(Given passage)
ALABANDA
(Araphisar) Caria, Turkey.
About
11 km W of the present town of Çine. It was one of the
three inland cities of Caria which Strabo considered noteworthy. According to Stephanos of Byzantium it was
named by King Kar after his son Alabandos in consequence of a cavalry victory, for in Carian
ala = horse
and
banda = victory. A god Alabandos is mentioned by
Cicero (
ND 3.50). Herodotos describes Alabanda in
one case as in Caria, in the other as in Phrygia, but
there is no doubt that the same city is meant. Stephanos'
second city of Alabanda in Caria can never have existed.
Late in the 3d c. Alabanda was colonized by the Seleucids and took the name of “Antiocheia of the Chrysaorians” in honor of Antiochos III. Under this name it was
recognized by the Amphictyonic Council as inviolable
and sacred to Zeus Chrysaoreus and Apollo Isotimos.
Despite this privilege the city and its territory was sacked
soon afterwards by Philip V of Macedon in the course
of his Caria:i expedition (201-197). Rhodian domination
after Magnesia in 190 was hardly more than nominal,
and about 170 the Alabandians obtained an alliance with
Rome. They had already at that time built a Temple of
Urbs Roma. After 129 B.C. Alabanda suffered like the
rest in the province of Asia from the provincial maladministration, and by 51 B.C. was in debt to the Roman
banker Cluvius. In 40 B.C. the city with its sanctuaries
was harshly treated by Labienus for its resistance to him.
Under the Empire Alabanda had the status of a conventus.

(Data entries)
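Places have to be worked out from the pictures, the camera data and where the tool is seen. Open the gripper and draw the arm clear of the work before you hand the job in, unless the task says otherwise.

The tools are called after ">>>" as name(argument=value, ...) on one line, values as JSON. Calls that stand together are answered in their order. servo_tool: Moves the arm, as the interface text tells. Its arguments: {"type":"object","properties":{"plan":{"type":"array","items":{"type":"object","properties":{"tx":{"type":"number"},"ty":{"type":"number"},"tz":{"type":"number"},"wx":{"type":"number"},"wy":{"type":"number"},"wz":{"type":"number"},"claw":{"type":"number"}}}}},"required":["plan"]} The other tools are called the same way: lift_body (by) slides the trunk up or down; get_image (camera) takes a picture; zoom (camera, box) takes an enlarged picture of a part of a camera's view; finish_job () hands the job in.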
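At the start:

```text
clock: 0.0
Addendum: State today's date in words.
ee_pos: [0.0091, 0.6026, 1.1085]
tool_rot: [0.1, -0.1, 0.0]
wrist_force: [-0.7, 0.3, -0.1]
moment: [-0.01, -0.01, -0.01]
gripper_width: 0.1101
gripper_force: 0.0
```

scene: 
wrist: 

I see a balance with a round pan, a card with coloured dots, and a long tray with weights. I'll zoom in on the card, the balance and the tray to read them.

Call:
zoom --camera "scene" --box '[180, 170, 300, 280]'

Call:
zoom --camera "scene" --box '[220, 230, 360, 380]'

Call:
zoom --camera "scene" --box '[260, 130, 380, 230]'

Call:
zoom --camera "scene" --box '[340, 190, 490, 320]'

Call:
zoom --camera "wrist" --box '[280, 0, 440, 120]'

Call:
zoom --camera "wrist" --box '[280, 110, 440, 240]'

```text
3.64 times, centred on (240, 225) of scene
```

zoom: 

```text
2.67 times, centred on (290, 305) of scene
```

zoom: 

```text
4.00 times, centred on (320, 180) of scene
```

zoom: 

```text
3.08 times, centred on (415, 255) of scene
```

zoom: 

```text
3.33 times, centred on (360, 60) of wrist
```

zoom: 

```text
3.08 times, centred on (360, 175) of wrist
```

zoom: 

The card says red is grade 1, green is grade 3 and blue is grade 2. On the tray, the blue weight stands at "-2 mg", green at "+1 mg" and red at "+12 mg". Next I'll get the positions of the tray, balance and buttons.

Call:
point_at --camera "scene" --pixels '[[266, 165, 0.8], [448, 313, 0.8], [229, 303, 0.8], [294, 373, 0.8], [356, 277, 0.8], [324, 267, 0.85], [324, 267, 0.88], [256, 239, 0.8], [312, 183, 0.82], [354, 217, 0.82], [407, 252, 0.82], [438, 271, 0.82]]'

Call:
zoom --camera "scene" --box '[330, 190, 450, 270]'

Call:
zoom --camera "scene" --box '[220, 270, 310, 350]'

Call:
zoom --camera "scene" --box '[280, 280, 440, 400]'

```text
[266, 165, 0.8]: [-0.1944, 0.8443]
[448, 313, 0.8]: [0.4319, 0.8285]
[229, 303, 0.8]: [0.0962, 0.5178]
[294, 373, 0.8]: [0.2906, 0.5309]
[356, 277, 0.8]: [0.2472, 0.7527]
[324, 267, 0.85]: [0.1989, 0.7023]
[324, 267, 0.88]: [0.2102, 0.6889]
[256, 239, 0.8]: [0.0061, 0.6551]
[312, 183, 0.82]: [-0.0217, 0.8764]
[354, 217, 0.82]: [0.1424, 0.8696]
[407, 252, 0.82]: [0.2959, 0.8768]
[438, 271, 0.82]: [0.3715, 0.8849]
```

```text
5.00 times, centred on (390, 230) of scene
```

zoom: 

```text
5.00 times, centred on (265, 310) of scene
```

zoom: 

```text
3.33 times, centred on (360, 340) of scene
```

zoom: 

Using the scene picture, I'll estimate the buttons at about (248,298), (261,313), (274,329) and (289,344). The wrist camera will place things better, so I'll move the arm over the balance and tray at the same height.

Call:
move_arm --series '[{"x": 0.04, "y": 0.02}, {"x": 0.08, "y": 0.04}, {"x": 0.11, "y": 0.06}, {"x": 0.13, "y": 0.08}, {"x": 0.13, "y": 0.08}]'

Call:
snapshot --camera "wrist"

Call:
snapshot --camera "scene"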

(Set tasks)
#1 Pull out the sentences of the given passage that run from "Late in the" through "resistance to him." and give them unchanged.
#2 Continue the given passage from where it stops.

(Expected answers)
#1
Late in the 3d c. Alabanda was colonized by the Seleucids and took the name of “Antiocheia of the Chrysaorians” in honor of Antiochos III. Under this name it was
recognized by the Amphictyonic Council as inviolable
and sacred to Zeus Chrysaoreus and Apollo Isotimos.
Despite this privilege the city and its territory was sacked
soon afterwards by Philip V of Macedon in the course
of his Caria:i expedition (201-197). Rhodian domination
after Magnesia in 190 was hardly more than nominal,
and about 170 the Alabandians obtained an alliance with
Rome. They had already at that time built a Temple of
Urbs Roma. After 129 B.C. Alabanda suffered like the
rest in the province of Asia from the provincial maladministration, and by 51 B.C. was in debt to the Roman
banker Cluvius. In 40 B.C. the city with its sanctuaries
was harshly treated by Labienus for its resistance to him.

#2
The site at Araphisar is said by Strabo (
660) to lie
under two adjoining hills in such a way as to resemble
a pack-ass loaded with its panniers. The city wall runs
over these hills and included also a large area of the
plain. On the hills the wall is well preserved in places,
but on the level ground it has virtually disappeared. The
masonry is a slightly bossed ashlar with rubble filling.
There are numerous towers, and half a dozen gates may
be recognized by gaps in the wall.
Excavations in 1905 brought to light the foundations
of two temples. The first of these is the Temple of Apollo
Isotimos. It was Ionic, with a peristyle (8 x 13 columns),
orientated NE-SW; the frieze showed a battle of Greeks
and Amazons. At present hardly anything remains visible. The epithet Isotimos, peculiar to Apollo at Alabanda,
is thought to mean “equal in honor (to Zeus Chrysaoreus).” In Imperial times the temple was rededicated to
Apollo Isotimos and the Divine Emperors.
The second temple stood on the slope of the hill a little
above the plain. It was Doric, with a peristyle (6 x 11
columns), and comprised a pronaos and a cella; the entrance was on the W. It is commonly called Temple of
Artemis from a figurine of Artemis-Hekate found on the
spot, but this evidence is obviously slender. The date is
probably about 200 B.C. This building too has suffered
much since the excavation.
Of the theater only the ends of the retaining wall of
the cavea are standing, in elegant bossed ashlar, with an
arched entrance on either side; the seats and stage building are gone. The cavea is large and comprises rather
more than a semicircle. This building has not been excavated.
Outside the city wall on the N stands a single arch of
an aqueduct, of the usual Roman type, but the upper
part, including the water channel, is not preserved.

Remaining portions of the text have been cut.